Tippetts denies fraud
Former Grand Junction Regional Airport Aviation Director Rex Tippetts denies allegations of wide-ranging fraud against him contained in a civil lawsuit filed by a former airport employee and rejects claims the employee was fired after threats to expose fraud.
Tippetts’ lawyers have asked U.S. District Judge R. Brooke Jackson to order the Grand Junction Regional Airport Authority to indemnify Tippetts. That would mean the Airport Authority would pay all of Tippetts’ attorney fees, court costs and other damages incurred from the lawsuit filed Dec. 18 by former airport Security Director Donna VanLandingham.
Tippetts’ response to the lawsuit points a finger at his former employer, arguing Tippetts can’t be sued under the Colorado Governmental Immunity Act for acts performed under the scope of Tippetts’ airport employment.
“Defendant Airport Authority is the real party in interest in this civil action, not Defendant Tippetts individually,” reads an answer filed on Friday in U.S. District Court by Grand Junction attorney Harry Griff.
The Denver law firm representing the Airport Authority filed a motion Friday seeking an extension of time until March 4 to formally respond to the VanLandingham lawsuit.
The motion hadn’t been ruled on as of Monday.
Vanlandingham’s lawsuit alleged her firing on Jan. 5, 2011, was retaliation for her “refusal to obey orders of Tippetts to perpetuate a fraud he was committing” against the Federal Aviation Administration. In the lawsuit, she claimed knowledge about or possession of documents indicating that Tippetts falsified reasons to build a fence around the airport perimeter; rewarded certain bidders to have an “inside track” on purchases and projects; conspired with airport board members to allow purchases of “used” airport equipment at low prices; purchased items for the airport that ended up used for personal benefit and awarded contracts to family members of the Airport Authority board.

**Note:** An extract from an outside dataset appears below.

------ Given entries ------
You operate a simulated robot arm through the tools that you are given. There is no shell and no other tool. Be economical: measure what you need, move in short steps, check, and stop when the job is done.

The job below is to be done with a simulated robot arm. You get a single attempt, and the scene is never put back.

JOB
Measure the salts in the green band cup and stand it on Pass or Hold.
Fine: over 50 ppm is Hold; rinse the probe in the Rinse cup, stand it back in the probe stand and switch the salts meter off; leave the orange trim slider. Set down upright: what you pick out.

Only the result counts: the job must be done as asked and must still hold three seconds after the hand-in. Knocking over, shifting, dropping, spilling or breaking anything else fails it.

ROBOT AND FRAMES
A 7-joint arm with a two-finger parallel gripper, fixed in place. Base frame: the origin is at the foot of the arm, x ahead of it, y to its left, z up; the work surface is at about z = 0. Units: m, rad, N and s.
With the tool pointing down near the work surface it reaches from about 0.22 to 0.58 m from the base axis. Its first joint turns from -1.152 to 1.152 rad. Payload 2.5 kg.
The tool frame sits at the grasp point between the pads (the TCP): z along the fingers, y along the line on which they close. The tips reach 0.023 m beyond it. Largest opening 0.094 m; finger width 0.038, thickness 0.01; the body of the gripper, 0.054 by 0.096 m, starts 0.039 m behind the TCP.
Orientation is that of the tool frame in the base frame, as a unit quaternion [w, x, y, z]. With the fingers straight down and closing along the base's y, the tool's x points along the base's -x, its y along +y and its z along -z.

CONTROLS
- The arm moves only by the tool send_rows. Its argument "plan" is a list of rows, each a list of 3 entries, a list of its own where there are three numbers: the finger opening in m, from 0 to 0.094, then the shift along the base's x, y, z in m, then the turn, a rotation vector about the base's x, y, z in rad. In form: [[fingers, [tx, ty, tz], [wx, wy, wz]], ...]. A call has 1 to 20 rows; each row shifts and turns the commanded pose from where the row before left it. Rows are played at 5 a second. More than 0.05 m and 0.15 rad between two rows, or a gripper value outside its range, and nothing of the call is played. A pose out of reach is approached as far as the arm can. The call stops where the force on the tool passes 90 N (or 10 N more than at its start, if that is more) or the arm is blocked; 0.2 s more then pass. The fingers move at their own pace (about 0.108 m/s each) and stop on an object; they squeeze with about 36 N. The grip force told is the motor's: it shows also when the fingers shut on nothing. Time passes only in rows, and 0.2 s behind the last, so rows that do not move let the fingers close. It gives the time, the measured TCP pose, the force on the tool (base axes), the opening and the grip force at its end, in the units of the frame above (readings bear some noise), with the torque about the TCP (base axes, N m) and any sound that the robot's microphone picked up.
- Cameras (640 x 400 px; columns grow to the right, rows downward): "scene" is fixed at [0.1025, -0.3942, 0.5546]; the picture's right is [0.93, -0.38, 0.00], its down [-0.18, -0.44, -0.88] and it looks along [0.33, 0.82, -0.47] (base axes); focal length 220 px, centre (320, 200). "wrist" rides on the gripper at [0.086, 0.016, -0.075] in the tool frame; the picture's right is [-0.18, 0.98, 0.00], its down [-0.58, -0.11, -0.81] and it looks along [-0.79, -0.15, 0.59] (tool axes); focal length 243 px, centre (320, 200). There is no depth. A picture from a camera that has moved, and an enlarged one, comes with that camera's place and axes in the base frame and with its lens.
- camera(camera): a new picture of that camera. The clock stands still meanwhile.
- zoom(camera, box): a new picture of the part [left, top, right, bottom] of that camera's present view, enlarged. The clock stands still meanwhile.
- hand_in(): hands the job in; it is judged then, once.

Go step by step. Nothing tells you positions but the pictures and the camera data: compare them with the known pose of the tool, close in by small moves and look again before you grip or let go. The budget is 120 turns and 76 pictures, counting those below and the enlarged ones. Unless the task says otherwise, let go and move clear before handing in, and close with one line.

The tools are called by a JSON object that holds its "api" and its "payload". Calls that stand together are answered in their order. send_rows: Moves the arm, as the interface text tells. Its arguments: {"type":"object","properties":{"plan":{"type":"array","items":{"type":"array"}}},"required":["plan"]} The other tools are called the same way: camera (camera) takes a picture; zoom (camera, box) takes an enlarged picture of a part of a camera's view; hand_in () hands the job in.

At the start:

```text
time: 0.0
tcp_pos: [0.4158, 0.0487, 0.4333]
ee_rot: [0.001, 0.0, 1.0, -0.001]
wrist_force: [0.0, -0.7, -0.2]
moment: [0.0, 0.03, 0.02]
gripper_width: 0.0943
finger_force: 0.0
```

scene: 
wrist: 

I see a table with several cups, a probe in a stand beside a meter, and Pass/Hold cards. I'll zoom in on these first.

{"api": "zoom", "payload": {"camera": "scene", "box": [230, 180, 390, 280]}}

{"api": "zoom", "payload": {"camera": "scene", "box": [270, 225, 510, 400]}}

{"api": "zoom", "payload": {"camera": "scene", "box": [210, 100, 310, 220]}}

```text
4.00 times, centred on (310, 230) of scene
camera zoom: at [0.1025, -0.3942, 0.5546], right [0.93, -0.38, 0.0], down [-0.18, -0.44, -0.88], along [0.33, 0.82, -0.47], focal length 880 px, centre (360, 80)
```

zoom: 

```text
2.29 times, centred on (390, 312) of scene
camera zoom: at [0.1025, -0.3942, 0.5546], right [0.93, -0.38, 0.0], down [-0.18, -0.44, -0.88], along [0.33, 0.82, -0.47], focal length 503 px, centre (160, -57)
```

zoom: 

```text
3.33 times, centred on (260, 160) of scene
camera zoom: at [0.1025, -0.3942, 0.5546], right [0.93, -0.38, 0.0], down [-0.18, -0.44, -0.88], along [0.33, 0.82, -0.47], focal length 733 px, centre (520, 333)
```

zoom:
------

Without elaboration, Tippetts’ filing on Friday denied each of those allegations.
The response claims VanLandingham, an at-will employee who was subject to termination with or without cause, was notified of her termination Jan. 5, 2011, “pursuant to a reorganization of the airport staff, pursuant to which another Airport Authority employee was also being laid off.”
“Plaintiff’s separation from employment had nothing to do with a concern that she was aware of any impropriety at the Airport, because, at the time of her separation, neither Defendant Tippetts, nor the Airport Authority’s Board of Commissioners, were aware of any concerns of the federal or state government as to the Airport’s operations, nor had the Plaintiff brought any such concerns to the attention of Defendant Tippetts or the Airport Authority’s Board of Commissioners,” the response reads.
VanLandingham alleged that Tippetts offered a “take-it-or-leave-it” separation agreement in which she pledged not sue the Airport Authority or its employees. VanLandingham signed it, the lawsuit alleges, under threat she wouldn’t get seven weeks of accrued paid off-time, worth $8,153, if she refused.
The lawsuit alleges she was never paid those monies, despite signing the agreement.
Tippetts’ response, however, claims VanLandingham was paid accrued salary and off-time on Jan. 5, 2011, the date of her separation.
Agents of the FBI and U.S. Department of Transportation on Nov. 6 raided Airport Authority offices. Records associated with matter are under seal, but authorities acknowledged the investigation is focused on fraud allegations involving airport administration. Tippetts was fired by the airport board Dec. 17. The Daily Sentinel learned the FBI seized pickup trucks belonging to former board Chairman Denny Granum and Tippetts on Jan. 13 and 14, respectively.